Goal: Continue the extract provided from where it stops.

Extract provided:

If they violated this rule, then they have probably broken federal law. If so, I support them being arrested and prosecuted.

As for buying private stock inside an IRA, I'm not sure. I wouldn't rely on Quora as an authoritative source (I love my 17DD, but she posts answers on Quora). I can't read the WSJ article because it is paywalled. The Acropolis link is a small investment management firm in St. Louis, and their article is vague how how it's done.

I do agree that company insiders get rich if they're awarded shares early on. If these people creatively take advantage of the current set of rules (and don't break them), then I have no problem with that personally. If someone wants to change the laws as to what sort of purchases are allowed inside an IRA, I support that being debated in Congress.

...

I still haven't seen any evidence that rich people play by a different set of rules that aren't available to anyone. If you start the next unicorn and award yourself founders shares and put them in your Roth and then the company succeeds, you'll end up with a $100M Roth just like Romney and Musk and the rest of them. And if they do break the rules, there should be a trial and appropriate consequences - see the current college bribery scandal for an example of that.

Beyond that, I think we may be talking past each other. Feel free to have the last word; I probably won't respond.
 
Last edited:
Property can be donated and this is how "founders Stock" is specifically able to make it to a ROTH IRA
PAGE 34 PUBLICATION 590-A
Payments of cash, property, or other consideration.
Even if a sponsor makes payments to you or your family,
there is no prohibited transaction if all three of the following requirements are met.
1. The payments are for establishing a traditional IRA or
for making additional contributions to it.
2. The IRA is established solely to benefit you, your
spouse, and your or your spouse's beneficiaries.

Given information:
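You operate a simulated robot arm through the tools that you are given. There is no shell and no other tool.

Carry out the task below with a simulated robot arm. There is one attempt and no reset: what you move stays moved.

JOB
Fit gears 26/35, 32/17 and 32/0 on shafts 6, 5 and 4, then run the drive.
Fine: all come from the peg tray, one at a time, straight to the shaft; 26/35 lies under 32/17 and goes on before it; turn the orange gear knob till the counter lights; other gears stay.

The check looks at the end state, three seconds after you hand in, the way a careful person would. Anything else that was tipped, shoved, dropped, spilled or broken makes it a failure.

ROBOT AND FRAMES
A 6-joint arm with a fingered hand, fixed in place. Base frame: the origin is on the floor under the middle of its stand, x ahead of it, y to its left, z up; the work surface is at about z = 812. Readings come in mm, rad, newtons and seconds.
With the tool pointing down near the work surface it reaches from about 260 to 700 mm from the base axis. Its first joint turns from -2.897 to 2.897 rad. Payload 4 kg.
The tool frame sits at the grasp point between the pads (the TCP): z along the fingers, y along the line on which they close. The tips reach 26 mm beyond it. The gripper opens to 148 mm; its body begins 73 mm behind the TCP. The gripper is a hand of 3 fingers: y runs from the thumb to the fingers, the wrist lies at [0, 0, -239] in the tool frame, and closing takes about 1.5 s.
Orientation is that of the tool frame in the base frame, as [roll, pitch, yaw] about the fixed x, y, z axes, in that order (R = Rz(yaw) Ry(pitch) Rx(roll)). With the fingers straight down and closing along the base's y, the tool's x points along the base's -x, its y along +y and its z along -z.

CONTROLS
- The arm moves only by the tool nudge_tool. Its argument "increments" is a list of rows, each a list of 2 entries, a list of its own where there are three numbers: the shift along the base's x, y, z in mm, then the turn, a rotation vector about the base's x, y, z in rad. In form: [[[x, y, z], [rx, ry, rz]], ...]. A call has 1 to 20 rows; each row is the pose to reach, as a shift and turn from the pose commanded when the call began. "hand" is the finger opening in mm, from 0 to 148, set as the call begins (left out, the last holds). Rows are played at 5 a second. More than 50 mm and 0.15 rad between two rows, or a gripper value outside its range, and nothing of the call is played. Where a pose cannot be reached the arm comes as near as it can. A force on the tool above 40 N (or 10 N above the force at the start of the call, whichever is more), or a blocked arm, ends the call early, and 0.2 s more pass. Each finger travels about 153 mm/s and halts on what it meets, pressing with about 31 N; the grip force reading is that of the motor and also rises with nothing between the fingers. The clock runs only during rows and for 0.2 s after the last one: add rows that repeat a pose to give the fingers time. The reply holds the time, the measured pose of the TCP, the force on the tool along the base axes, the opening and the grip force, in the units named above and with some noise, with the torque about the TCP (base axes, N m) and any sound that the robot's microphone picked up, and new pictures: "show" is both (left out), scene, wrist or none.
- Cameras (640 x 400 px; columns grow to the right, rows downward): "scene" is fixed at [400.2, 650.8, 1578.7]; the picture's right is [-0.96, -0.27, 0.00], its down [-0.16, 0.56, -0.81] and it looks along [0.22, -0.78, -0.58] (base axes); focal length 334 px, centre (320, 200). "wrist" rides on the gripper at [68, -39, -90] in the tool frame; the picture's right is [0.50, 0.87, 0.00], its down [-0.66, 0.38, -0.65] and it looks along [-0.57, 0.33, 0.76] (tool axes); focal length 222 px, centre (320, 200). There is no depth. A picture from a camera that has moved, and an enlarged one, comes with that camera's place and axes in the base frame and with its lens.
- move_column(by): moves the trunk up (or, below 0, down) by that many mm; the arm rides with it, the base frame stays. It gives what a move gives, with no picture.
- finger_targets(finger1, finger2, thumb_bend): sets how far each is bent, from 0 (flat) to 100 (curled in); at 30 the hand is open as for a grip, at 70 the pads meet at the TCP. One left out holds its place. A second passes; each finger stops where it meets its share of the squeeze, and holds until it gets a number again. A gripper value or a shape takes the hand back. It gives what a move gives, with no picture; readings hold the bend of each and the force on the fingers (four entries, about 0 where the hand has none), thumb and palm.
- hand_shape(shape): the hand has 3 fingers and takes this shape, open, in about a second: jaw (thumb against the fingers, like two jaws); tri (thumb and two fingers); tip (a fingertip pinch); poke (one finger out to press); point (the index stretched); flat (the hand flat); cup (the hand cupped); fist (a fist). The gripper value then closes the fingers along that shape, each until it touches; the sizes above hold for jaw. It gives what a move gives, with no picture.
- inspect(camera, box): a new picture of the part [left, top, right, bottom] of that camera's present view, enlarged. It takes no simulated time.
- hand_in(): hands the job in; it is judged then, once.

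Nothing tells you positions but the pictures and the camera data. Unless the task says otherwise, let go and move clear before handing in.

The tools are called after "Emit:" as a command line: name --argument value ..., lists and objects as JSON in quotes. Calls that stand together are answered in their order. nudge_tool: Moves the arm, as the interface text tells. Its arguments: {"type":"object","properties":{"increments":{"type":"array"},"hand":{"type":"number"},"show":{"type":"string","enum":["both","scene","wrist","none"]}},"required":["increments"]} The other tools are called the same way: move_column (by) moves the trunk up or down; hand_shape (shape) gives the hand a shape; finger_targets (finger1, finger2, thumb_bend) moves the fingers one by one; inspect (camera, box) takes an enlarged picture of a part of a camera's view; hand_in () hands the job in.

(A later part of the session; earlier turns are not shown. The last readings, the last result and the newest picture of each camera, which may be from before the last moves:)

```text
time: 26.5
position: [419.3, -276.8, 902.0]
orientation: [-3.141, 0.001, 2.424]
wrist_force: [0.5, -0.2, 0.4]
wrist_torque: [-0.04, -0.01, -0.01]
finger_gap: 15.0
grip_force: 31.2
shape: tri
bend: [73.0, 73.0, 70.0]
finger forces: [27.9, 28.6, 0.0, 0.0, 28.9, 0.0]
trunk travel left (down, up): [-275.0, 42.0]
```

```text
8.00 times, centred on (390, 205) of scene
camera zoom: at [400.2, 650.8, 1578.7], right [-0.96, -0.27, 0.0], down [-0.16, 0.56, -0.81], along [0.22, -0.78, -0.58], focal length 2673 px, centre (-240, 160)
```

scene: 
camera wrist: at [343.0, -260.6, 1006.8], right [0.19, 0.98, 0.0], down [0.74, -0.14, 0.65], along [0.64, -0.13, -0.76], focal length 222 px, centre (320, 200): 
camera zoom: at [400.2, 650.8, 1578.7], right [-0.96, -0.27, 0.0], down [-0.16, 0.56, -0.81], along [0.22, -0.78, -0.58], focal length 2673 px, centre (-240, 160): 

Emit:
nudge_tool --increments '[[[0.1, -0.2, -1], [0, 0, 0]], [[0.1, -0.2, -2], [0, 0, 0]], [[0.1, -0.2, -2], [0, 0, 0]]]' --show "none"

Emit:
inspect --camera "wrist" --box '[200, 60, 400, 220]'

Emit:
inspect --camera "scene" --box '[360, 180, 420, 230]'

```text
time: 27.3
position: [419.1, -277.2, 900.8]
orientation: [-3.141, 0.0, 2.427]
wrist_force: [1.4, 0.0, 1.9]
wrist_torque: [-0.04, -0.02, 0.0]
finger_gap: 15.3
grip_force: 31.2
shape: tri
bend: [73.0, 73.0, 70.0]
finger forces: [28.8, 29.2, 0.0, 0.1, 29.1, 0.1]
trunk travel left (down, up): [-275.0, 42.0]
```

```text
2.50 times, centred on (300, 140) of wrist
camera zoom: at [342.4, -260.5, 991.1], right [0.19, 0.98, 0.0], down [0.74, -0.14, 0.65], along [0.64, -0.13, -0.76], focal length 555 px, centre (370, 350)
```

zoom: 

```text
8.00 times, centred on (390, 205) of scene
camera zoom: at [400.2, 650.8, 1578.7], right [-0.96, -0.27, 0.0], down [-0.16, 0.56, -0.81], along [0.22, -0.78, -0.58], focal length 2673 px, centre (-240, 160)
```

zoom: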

Answer for this exercise:
3. During the year, the total fair market value of the payments you receive isn’t more than:
a. $10 for IRA deposits of less than $5,000, or
b. $20 for IRA deposits of $5,000 or more.
If the consideration is group term life insurance, requirements (1) and (3) don’t apply if no more than $5,000 of the
face value of the insurance is based on a dollar-for-dollar
basis on the assets in your IRA.
Services received at reduced or no cost
 
... As for buying private stock inside an IRA, I'm not sure. ...
Not much of a problem unless the rules have changed. I have done maybe four or five private deals within IRAs.

The only difficulty is finding a custodian who will hold what they call "unusual assets." IIRC this is a broad category that includes things like collector coins, stamps, metallic gold, etc.

IIRC the last deal I did was in a Schwab IRA but while I held the stock they changed their rules and will no longer accept unusual assets. My interest in playing the private placement game had waned by that time anyway, so I just stopped.
 
The step up in basis is for simplicity since heirs may not be able to find a cost basis from the decedent's records. The revenue lost from the step-up is recaptured by the estate tax.

This is a valid concern. I sold some stock this past year that was a spin off of a holding I bought in 1989. (Even worse, there was a series of spin off's along with spits, special dividends, etc). I had to find in my vast 'treasure' of paper records over that 30 year period the original purchase and trace each of the various corporate actions to determine my true basis in the stock that I had purchased using a brokerage account I no longer have. This took me over three hours to net out the basis. I can't imagine my heirs having to do this calculation if I kicked, and I would shudder to think of the accountant/tax prep time ($ cost) to do it on a bunch of long held positions - many prior to brokerages keeping basis information.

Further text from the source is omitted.